Seasoned soldiers such as Colonel Bob Stewart, Tory MP for Beckenham, have been particularly voluble in challenging the new policy. After calling for a debate in the House of Commons he suggested that ‘someone at the MoD is smoking a lot of dope if they think they will actually manage to get the reserve up to 30,000.’
Many reservists could not be deployed overseas, he added. ‘What happens is that employers don’t want to lose their staff for up to a year, wives don’t want to lose their husbands and the blokes themselves don’t actually want to go.’

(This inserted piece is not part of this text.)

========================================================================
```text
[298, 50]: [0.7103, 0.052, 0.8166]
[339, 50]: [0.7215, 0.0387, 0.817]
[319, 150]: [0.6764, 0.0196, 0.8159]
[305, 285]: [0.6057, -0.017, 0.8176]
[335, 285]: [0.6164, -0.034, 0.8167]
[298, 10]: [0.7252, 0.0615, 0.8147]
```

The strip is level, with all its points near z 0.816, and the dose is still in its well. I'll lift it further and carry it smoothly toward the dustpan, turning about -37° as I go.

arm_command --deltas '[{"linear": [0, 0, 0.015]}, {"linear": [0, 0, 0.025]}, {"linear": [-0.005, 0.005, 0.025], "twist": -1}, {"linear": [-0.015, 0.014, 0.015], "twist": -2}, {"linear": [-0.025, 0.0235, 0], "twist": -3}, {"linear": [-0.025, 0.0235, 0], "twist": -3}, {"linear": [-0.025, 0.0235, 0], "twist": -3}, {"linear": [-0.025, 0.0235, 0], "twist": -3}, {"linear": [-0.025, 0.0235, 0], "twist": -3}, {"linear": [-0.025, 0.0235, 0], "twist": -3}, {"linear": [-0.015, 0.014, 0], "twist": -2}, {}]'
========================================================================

But let no one say that the UK military is not prepared to change. General Sir Peter Wall, the Chief of the General Staff, recently announced that the new plan was part of a ‘cultural reset’ that required a very different attitude towards military reservists. What was needed, he said, was ‘a cultural revolution in the way the civilian population supports the reservists, particularly in the work place’.
In an interview with the Telegraph he revealed which bits of the culture had to be re-thought and by whom: ‘The area we need to look at is the relationship between the Army and the employer…We need to have the employers on side.’ No mention of how they intend to address the different needs of the part-time military spouses and families, if at all. Presumably they count as members of the civilian population which are evidently expected to pick up the cost of the military in our midst.